Am 29.06 hielt Prof. Dr. Steven R. Harmon, Associate Professor of Historical Theology at Gardner-Webb University School of Divinity, Boiling Springs, North Carolina (USA), einen Vortrag über das ungewöhnliche Thema: “Baptistische Katholizität – was soll das sein? Und warum ist sie für Baptisten und andere Christen wichtig?” Der Vortrag fand auf Englisch statt. Zum besseren Verständnis wurde eine Zusammenfassung auf Deutsch von Uwe Swarat ausgehändigt , die hier im Folgenden wiedergegeben wird:

 

„Katholizität” wird als ein Kennzeichen der Kirche sowohl im Apostolischen als auch im Nizänischen Glaubensbekenntnis genannt und kann auf zweierlei Weise verstanden werden: Zum einen als „quantitative“ Katholizität; damit bezieht sie sich auf die gesamte Kirche, zu der alle Christen gehören (die „universale Kirche“). Zum andern als „qualitative“ Katholizität; damit unterscheidet sie die Kirche, die in Glaube und Praxis völlig katholisch ist, von Ausdrucksformen der Kirche, die hinter der Katholizität zurückbleiben. Baptisten und andere freikirchliche Gemeinschaften neigen dazu, Katholizität im quantitativen Sinne zu bejahen, indem sie zugestehen, dass es nur eine einzige Kirche Jesu Christi gibt und dass zu dieser neben den Baptisten alle Nachfolger Christi in allen christlichen Konfessionen gehören. Aber der qualitativen Dimension von Katholizität hat man nicht immer ausreichend Aufmerksamkeit geschenkt. Im Anschluss an das, was ich zur Katholizität der Kirche und zur Beziehung von Baptisten zu ihr in meinen Büchern Towards Baptist Catholicity: Essays on Tradition and the Baptist Vision (Paternoster, 2006) und Baptist Identity and the Ecumenical Future: Story, Tradition, and the Recovery of Community (Baylor University Press, 2016) geschrieben habe, schlage ich in diesem Vortrag vor, dass sich Baptisten und andere Freikirchen viel entschiedener das qualitative Verständnis von Katholizität zu eigen machen.

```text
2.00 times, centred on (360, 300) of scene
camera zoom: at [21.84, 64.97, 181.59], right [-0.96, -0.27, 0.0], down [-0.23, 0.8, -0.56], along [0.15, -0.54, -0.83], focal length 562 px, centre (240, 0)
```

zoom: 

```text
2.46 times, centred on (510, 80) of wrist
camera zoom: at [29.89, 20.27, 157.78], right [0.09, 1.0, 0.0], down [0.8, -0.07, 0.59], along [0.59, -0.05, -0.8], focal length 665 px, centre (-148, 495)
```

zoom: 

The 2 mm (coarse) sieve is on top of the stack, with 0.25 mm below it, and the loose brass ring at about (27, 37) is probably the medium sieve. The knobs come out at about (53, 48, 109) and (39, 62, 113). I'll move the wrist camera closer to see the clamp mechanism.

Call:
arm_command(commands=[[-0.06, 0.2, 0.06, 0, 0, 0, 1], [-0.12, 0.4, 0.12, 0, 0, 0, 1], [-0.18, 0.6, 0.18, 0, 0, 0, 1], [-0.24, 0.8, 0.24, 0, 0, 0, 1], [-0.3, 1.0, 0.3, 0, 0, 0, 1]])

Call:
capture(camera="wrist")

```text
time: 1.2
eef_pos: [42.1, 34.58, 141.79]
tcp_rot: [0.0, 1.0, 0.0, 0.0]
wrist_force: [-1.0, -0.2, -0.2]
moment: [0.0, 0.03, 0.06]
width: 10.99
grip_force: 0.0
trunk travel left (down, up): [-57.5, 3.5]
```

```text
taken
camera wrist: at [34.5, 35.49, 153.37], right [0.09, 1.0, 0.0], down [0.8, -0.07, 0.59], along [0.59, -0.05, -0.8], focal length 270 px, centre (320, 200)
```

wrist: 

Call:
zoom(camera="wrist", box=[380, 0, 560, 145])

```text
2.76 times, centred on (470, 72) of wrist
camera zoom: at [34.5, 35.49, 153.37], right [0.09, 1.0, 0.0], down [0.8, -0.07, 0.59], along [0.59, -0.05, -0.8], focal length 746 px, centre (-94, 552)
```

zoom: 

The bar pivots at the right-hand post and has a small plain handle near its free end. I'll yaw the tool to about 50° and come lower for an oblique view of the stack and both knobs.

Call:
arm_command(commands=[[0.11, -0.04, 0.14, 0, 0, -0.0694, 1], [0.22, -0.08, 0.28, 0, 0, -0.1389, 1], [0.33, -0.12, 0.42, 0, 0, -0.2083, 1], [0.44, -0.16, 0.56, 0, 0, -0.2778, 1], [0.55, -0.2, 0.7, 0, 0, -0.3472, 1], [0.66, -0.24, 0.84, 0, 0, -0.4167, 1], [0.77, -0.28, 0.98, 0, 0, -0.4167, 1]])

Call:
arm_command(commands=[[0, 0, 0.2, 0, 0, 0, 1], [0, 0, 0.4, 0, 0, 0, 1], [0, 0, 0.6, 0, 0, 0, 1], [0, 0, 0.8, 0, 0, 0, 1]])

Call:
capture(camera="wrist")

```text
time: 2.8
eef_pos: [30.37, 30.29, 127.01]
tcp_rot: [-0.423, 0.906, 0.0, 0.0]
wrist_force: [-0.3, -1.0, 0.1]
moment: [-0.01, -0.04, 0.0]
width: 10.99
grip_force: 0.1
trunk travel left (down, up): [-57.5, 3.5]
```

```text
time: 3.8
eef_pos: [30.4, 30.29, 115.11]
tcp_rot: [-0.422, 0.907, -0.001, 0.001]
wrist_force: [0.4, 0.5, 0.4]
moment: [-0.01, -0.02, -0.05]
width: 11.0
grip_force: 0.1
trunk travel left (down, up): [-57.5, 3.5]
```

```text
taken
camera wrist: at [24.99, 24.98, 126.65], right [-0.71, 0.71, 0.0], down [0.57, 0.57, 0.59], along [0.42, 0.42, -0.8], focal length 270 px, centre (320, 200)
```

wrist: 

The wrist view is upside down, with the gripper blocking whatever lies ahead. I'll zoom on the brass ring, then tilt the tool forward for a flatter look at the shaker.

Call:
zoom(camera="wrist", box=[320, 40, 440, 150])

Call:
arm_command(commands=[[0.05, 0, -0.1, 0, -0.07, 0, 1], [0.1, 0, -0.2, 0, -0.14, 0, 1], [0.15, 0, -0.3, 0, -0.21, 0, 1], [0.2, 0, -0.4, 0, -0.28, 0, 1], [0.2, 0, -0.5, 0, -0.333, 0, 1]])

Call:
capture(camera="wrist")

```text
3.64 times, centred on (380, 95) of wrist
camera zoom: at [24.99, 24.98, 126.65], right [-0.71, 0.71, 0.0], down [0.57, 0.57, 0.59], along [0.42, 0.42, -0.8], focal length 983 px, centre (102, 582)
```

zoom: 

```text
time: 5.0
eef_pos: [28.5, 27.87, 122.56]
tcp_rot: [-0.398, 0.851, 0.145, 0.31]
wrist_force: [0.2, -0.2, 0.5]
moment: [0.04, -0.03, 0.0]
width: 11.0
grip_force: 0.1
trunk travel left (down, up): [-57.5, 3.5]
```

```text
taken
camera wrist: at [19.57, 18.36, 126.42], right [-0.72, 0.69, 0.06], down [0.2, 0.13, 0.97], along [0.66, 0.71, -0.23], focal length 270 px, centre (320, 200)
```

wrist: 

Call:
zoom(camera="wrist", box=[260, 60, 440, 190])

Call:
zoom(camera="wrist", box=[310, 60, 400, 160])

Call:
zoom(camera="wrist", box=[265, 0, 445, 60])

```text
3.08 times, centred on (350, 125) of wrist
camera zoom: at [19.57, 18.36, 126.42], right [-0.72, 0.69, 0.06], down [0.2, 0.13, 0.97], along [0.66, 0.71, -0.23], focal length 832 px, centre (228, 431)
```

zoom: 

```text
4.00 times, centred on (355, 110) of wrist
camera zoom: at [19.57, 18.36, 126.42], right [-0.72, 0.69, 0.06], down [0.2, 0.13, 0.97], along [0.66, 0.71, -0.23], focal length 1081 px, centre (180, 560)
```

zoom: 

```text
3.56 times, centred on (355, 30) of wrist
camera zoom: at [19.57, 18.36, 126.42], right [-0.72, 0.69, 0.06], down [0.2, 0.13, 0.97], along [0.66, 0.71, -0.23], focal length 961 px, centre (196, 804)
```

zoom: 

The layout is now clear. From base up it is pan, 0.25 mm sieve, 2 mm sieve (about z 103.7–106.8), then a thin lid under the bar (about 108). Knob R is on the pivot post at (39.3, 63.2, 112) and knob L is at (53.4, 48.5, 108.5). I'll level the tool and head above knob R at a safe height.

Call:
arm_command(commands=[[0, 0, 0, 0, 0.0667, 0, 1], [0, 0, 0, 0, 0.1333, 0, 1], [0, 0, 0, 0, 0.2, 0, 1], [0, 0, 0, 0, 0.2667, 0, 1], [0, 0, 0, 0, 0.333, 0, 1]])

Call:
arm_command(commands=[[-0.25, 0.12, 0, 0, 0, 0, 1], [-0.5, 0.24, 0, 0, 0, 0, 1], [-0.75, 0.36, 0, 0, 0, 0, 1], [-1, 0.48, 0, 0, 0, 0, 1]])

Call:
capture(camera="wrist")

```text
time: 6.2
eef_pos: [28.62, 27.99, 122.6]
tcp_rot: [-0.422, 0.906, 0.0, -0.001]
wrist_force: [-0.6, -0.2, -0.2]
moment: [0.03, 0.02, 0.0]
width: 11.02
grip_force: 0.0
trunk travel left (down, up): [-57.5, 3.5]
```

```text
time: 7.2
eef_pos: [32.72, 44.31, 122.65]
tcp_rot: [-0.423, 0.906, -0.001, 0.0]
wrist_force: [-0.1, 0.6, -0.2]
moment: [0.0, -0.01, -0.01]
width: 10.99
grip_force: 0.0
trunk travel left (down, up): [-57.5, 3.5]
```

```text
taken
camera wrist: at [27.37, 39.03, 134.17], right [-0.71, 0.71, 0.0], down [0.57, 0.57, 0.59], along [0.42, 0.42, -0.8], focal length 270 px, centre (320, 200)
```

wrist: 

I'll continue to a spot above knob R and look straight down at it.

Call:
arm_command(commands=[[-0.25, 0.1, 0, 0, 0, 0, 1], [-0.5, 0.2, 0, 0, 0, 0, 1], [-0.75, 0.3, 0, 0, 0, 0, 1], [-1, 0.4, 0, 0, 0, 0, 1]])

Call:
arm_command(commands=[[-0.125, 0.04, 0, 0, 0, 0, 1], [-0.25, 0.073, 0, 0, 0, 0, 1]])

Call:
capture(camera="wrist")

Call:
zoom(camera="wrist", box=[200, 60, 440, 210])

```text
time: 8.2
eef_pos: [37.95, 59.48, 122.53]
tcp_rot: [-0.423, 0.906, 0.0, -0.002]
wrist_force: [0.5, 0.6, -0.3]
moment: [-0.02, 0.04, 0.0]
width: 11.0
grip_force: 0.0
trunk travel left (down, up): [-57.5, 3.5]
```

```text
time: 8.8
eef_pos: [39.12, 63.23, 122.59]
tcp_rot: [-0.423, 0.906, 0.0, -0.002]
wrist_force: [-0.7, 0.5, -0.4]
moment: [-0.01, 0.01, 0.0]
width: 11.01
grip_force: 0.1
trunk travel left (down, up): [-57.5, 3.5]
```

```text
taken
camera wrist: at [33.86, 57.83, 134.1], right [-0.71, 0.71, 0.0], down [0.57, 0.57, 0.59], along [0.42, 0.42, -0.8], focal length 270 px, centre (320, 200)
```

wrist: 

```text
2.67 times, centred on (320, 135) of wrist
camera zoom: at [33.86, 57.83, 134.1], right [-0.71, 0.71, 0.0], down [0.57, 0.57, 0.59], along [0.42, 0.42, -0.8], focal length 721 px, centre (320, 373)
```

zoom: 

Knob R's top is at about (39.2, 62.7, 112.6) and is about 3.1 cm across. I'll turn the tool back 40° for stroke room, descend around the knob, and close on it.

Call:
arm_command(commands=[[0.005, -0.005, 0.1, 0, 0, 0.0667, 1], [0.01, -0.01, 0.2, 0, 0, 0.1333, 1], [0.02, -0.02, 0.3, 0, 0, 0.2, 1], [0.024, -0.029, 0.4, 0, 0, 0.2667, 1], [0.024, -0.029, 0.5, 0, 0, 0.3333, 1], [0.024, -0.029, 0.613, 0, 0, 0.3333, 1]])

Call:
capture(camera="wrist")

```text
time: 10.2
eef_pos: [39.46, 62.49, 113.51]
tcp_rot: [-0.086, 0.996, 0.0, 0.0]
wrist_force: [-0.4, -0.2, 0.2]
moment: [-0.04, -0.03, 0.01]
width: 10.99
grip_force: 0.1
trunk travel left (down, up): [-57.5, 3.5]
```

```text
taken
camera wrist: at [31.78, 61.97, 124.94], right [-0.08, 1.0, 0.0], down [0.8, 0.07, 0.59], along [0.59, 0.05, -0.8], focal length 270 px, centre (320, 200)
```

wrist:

Der Vortrag behandelt zuerst die christozentrische Art, in der Ignatius von Antiochien den Begriff „katholische Kirche“ (ἡ καθολικὴ ἐκκλησία; he katholike ekklesia) im ersten Jahrzehnt des 2. Jahrhunderts verwendet – also in größter Nähe zur neutestamentlichen Gemeinde, die für baptistische Lehre und Praxis grundlegend wichtig ist. Im Kontext des Sprachgebrauchs von Ignatius stößt man auf vier Merkmale qualitativer Katholizität (Inkarnations-Christologie, sakramentaler Realismus, sichtbare Einheit und der Dienst der Aufsicht), die man ebenso auch im Neuen Testament wahrnehmen kann.

Anschließend stellt der Vortrag in Bezug auf die Katholizität der Kirche in baptistischer und freikirchlicher Perspektive eine Reihe von aufeinander aufbauenden Thesen auf. Diese Thesen stützen sich zum einen auf ein Verständnis baptistischer und freikirchlicher Identität als Gemeinschaft von Pilgern, die auf der Suche nach der Kirche sind, die vollständig von Christus regiert wird. Diese Kirche ist ein Ideal, dessen Verwirklichung Baptisten und freikirchliche Gemeinschaften bestenfalls eschatologisch verorten, irgendwo in der Zukunft, aber nicht in irgendeiner vergangenen oder gegenwärtigen Gestalt von Kirche. Zum anderen gründen die Thesen auf einer nicht näher entfalteten ekklesiologischen Öffnung in der narrativen Christologie des baptistischen Theologen James Wm. McClendon, Jr. Die Thesen lauten: (1) Die Identität der Kirche ist die Identität Christi. (2) Die Identität der Kirche ist die Identität Christi, die die Erzählung von Christus ist. (3) Die Identität der Kirche ist die Identität Christi, die die Erzählung von Christus ist, die die Erzählung unserer Taufe ist. (4) Die Identität der Kirche ist die Identität Christi, die die Erzählung von Christus ist, die die Erzählung des Dreieinigen Gottes ist. (5) Die Identität der Kirche ist die Identität Christi, die die Erzählung von Christus ist, die die Erzählung unserer Menschheit ist. (6) Die Identität der Kirche ist die Identität Christi, die die Erzählung von Christus ist, die die Erzählung aller Glieder des Leibes Christi ist. (7) Die Identität der Kirche ist die Identität Christi, die die Erzählung von Christus ist, die die Erzählung der eschatologischen Gemeinschaft ist.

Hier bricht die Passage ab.